À la fin du XVIe siècle, une immense révolution s’opéra dans la peinture flamande. Après avoir affecté avec le secours du goût italien les apparences d’un art religieux, elle se modela sur les mœurs du pays. Aux riches bourgeois de Flandre, endurcis par l’industrialisme et blasés par les voluptés, il fallait de la débauche en grand. Pour les émouvoir, il fallait leur jeter devant les yeux des drames effroyables avec du sang ruisselant et des chairs palpitantes : pour les égayer, il fallait leur montrer de ces sauvages kermesses, où mâles et femelles lampent le vin et la bière, fument, ripaillent, sautent, roulent et tourbillonnent avec une frénétique ardeur.
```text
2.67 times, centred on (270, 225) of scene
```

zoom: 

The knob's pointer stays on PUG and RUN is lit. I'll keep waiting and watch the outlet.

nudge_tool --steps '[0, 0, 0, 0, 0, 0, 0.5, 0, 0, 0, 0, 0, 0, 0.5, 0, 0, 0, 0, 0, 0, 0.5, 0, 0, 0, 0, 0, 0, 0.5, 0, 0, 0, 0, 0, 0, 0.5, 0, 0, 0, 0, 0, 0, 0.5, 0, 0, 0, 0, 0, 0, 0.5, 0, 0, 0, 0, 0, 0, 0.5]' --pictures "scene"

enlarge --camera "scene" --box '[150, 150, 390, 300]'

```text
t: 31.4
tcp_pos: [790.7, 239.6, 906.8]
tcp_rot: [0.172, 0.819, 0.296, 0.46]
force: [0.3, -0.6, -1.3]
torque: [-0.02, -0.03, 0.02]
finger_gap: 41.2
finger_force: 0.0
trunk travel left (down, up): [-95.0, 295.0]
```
Alors surgit Pierre Paul Rubens qui, par la multiplicité et la hardiesse de ses conceptions, par la pompe et l’ampleur de son exécution et le faste de son ardent coloris, sut satisfaire à toutes les exigences de son temps. À sa suite marchèrent van Dyck, Jacques Jordaens, Abraham Diepenbeke, van Thulden, Guerard Seghers, Gaspard de Crayer.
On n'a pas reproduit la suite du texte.